▶ **Text excerpt**
Humans Have Reached Their Athletic Peak

French scientists from the Biomedical and Epidemiological Research in Sport have discovered that dramatic improvements in world records will stop in more than half of the classic athletic disciplines 20 years from now, given that athletes are already nearly reaching the absolute limits of the human body. These include track and filed, swimming, speed skating, cycling and weightlifting.

These records span from 1896 when modern Olympics was revived and made use of accurate timekeeping, through 2007. During these times, especially from 1996 to 1968 (sans the 2 world wars), world records were routinely and substantially broken on a frequent basis.

However after 1968, it has been observed that the pace of record breaking had slowed down to a significant case, while some even ceased completely. An example of a stagnant record is Florence Griffith-Joyner's 10.49 seconds for the women's 100 meters, made in 1988, and remains unchallenged to date.

▶ **What to work on**
1 > Transcribe the text excerpt beginning at "These records span". Stop after "unchallenged to date.".
2 > Supply the part of the text excerpt that comes after its last sentence.

▶ **Provided material**

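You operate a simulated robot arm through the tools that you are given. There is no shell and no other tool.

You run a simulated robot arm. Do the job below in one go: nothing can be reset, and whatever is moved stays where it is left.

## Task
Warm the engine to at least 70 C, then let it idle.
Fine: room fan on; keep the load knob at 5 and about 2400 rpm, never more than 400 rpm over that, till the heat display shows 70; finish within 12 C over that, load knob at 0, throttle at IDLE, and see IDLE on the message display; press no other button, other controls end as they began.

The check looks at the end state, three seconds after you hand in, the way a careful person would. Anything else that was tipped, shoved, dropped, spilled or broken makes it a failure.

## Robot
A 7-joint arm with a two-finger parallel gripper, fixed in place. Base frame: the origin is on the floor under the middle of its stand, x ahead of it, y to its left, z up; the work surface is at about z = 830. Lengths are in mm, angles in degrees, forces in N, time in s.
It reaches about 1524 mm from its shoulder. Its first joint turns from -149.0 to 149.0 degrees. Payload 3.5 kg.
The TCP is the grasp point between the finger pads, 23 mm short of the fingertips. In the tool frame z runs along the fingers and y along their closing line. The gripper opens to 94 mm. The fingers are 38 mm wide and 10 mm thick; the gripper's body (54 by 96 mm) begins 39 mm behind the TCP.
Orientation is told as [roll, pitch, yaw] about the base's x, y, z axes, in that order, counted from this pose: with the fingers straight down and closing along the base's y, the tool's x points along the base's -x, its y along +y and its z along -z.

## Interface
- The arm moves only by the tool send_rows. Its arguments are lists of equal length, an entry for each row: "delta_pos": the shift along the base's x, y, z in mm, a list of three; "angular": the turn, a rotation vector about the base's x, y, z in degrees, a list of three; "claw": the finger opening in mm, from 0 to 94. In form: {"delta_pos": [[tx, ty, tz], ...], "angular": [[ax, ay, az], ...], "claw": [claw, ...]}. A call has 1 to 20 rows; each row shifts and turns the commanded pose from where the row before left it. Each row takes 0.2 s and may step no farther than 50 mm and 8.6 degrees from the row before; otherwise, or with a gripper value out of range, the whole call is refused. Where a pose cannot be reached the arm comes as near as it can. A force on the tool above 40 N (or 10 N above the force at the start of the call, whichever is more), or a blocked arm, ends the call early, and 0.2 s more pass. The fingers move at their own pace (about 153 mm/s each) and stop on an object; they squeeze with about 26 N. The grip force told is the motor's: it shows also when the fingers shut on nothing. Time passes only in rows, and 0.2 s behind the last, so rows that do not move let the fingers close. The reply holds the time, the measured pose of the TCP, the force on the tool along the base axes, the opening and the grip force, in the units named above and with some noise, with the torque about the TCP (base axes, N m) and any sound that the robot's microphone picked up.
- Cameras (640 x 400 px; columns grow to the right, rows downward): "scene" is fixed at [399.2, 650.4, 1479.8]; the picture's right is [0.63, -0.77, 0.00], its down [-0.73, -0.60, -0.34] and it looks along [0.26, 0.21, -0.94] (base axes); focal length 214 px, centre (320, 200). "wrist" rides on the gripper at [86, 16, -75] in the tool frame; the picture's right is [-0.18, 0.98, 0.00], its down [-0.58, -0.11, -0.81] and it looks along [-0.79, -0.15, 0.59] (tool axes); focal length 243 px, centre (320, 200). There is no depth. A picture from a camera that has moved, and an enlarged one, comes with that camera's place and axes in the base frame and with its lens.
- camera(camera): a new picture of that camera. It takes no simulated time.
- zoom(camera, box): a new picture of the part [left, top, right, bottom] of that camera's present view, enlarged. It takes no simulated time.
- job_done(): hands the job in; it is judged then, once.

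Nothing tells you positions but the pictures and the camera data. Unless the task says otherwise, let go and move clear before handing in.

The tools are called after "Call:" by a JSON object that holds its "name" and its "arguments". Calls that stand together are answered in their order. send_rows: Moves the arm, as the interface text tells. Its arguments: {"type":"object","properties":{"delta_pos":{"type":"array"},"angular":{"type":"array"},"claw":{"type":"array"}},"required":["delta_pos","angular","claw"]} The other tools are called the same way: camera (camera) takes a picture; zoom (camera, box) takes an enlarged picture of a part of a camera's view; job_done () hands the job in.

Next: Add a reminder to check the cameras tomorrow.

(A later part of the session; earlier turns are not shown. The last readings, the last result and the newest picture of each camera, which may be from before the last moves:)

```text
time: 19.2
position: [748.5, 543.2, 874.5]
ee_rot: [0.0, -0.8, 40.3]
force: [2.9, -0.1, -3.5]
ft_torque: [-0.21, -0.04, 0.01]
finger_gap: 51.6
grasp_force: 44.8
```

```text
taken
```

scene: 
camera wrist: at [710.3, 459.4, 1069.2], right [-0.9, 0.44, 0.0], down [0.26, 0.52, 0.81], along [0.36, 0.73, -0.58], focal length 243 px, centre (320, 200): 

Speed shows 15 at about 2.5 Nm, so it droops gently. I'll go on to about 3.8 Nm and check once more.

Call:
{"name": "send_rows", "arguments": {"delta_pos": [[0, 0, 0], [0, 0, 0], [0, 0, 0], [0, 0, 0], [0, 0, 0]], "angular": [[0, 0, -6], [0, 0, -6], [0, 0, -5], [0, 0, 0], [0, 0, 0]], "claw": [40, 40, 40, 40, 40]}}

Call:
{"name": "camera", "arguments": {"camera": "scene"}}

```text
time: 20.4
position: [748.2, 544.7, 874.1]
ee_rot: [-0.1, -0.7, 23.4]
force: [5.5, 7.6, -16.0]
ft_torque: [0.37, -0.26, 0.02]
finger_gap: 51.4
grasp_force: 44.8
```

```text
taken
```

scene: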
...
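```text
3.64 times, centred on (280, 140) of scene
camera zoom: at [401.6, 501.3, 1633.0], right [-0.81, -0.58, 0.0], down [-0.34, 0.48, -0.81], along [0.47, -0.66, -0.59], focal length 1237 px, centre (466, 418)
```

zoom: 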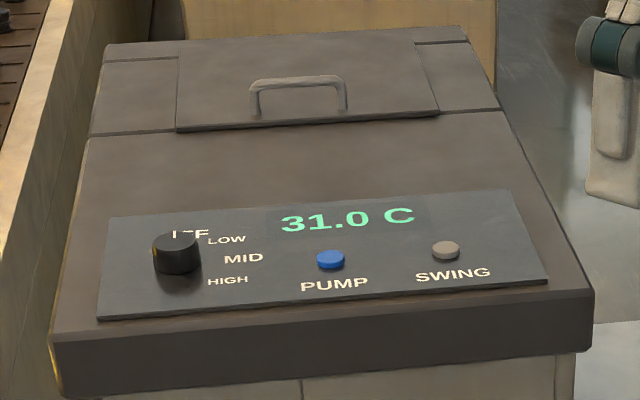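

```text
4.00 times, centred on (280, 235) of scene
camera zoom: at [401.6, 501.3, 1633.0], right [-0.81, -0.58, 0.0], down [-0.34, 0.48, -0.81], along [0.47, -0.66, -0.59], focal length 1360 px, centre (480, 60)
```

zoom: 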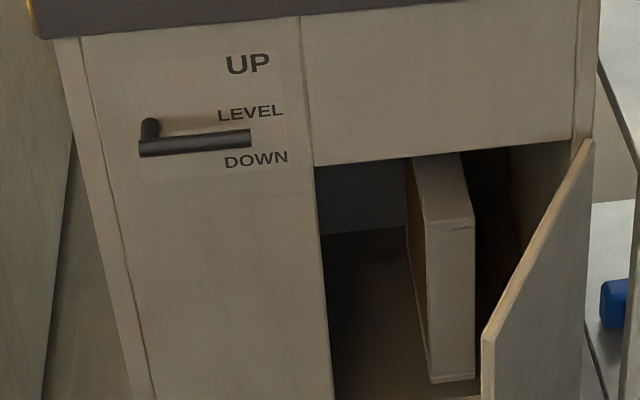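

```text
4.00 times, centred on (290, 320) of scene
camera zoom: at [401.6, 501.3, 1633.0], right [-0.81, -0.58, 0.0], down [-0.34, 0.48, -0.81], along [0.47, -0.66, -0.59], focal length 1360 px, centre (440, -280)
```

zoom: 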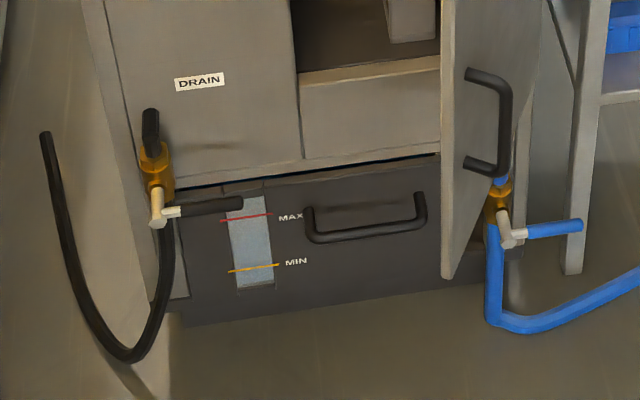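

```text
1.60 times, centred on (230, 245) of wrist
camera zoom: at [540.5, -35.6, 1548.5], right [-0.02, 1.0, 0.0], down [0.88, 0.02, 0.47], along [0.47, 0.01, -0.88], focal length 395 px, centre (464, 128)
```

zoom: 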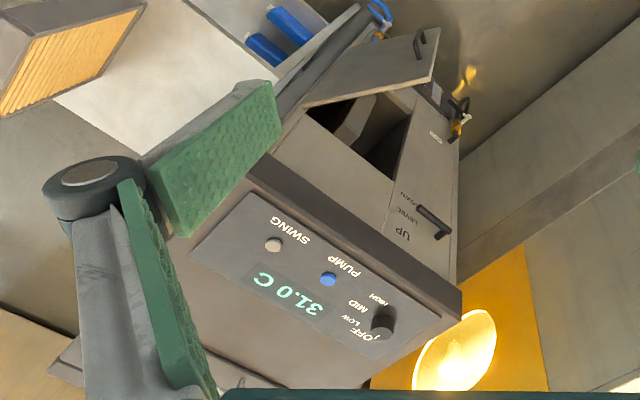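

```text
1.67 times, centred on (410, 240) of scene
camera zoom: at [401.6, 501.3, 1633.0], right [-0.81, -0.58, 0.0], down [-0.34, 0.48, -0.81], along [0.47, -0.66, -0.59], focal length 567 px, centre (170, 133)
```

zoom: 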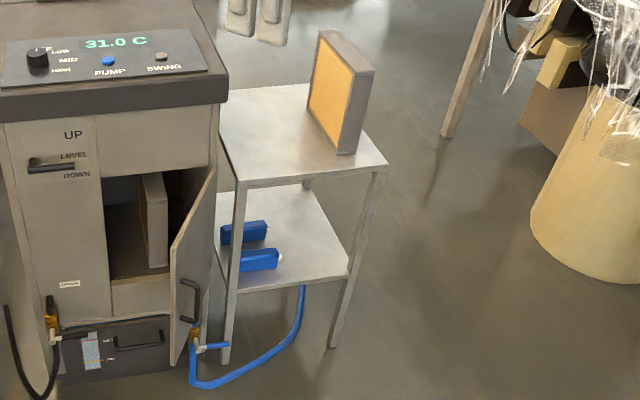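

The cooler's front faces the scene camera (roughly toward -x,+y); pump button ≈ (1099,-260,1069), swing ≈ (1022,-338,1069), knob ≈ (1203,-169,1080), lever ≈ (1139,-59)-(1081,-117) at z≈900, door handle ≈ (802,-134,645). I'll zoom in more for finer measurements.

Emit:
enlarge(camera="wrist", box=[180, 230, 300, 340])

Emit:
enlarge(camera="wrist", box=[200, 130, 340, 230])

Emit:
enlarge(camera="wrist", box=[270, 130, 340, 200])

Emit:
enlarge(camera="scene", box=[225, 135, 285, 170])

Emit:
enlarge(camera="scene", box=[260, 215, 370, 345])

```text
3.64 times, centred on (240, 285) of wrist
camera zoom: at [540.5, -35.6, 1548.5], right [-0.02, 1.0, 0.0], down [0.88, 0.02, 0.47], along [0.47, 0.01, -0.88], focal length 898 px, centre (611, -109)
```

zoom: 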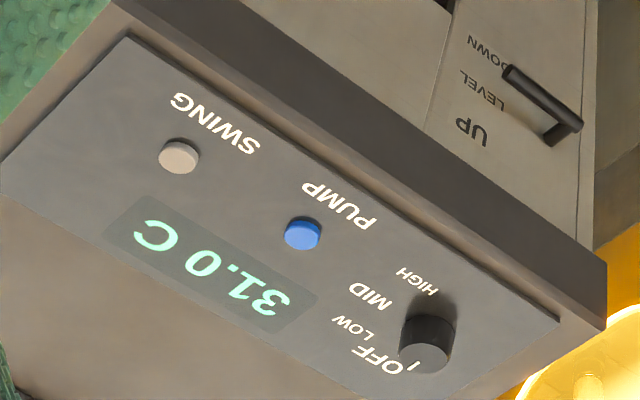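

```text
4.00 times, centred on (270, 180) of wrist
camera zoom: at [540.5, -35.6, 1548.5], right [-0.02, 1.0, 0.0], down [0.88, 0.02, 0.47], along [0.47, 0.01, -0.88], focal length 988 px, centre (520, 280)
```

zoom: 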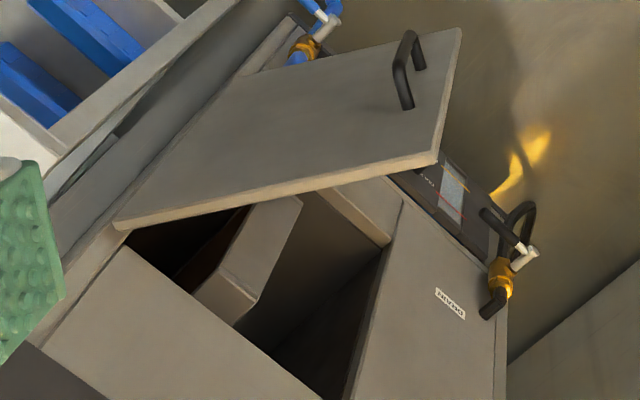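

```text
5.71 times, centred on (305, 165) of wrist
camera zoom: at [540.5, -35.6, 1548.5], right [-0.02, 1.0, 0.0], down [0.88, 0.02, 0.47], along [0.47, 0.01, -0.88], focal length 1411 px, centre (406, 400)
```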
---
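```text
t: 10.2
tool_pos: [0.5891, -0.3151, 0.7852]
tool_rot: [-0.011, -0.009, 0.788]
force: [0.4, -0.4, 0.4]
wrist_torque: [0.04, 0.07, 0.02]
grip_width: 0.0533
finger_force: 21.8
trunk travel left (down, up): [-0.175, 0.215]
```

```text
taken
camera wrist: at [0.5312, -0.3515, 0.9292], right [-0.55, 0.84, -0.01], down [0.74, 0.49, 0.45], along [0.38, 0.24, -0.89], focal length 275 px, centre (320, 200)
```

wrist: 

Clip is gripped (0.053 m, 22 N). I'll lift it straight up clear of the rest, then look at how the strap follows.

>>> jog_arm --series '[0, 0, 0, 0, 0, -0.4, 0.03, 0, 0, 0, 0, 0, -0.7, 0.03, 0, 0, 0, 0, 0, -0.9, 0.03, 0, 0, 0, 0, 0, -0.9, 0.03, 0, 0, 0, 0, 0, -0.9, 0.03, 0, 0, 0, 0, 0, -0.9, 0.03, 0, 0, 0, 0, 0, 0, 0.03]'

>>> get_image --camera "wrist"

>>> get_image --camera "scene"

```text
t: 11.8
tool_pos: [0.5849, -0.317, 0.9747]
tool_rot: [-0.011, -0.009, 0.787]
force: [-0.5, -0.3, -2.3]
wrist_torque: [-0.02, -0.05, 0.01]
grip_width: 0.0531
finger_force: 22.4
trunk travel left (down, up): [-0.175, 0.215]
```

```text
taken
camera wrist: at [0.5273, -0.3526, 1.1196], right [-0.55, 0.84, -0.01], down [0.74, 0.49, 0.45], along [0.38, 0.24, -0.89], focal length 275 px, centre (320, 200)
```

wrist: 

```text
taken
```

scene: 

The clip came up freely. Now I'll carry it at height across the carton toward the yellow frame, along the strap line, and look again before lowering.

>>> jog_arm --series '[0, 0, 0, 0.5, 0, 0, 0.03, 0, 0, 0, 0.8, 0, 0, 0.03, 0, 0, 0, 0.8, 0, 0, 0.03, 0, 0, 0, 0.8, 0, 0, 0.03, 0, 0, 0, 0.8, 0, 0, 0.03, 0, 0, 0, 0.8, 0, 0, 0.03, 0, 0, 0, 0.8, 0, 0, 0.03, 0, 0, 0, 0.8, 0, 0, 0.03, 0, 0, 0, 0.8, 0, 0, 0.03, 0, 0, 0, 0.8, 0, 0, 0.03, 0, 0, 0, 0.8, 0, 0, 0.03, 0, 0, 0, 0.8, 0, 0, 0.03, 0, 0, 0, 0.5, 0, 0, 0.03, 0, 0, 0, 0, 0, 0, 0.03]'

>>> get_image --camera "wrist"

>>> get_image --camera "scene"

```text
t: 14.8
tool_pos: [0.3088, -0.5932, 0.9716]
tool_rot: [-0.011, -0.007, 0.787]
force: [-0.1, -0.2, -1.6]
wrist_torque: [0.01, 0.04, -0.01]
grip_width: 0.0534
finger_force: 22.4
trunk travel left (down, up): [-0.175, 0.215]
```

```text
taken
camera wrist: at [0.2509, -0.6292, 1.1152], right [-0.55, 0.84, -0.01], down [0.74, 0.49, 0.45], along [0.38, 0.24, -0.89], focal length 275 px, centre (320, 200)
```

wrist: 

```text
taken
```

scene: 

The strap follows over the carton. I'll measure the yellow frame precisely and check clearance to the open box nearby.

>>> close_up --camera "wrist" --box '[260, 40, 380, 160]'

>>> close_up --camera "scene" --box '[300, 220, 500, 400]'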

▶ **Responses**
1 >
These records span from 1896 when modern Olympics was revived and made use of accurate timekeeping, through 2007. During these times, especially from 1996 to 1968 (sans the 2 world wars), world records were routinely and substantially broken on a frequent basis.

However after 1968, it has been observed that the pace of record breaking had slowed down to a significant case, while some even ceased completely. An example of a stagnant record is Florence Griffith-Joyner's 10.49 seconds for the women's 100 meters, made in 1988, and remains unchallenged to date.

2 >
2007 records (observed by scientists' statistical models) have shown that athletes have made use of 99% of human physical limits. The trend has been confirmed for a full range of physical activity regardless of whether the exertion was aerobic, anaerobic, used lower limbs, used upper limbs, was explosive or focused on endurance.

Scientists think that by 2060, with the assumption that conditions do not change markedly, human limits will reach its peak and new records will not have leaping differences from the previous ones.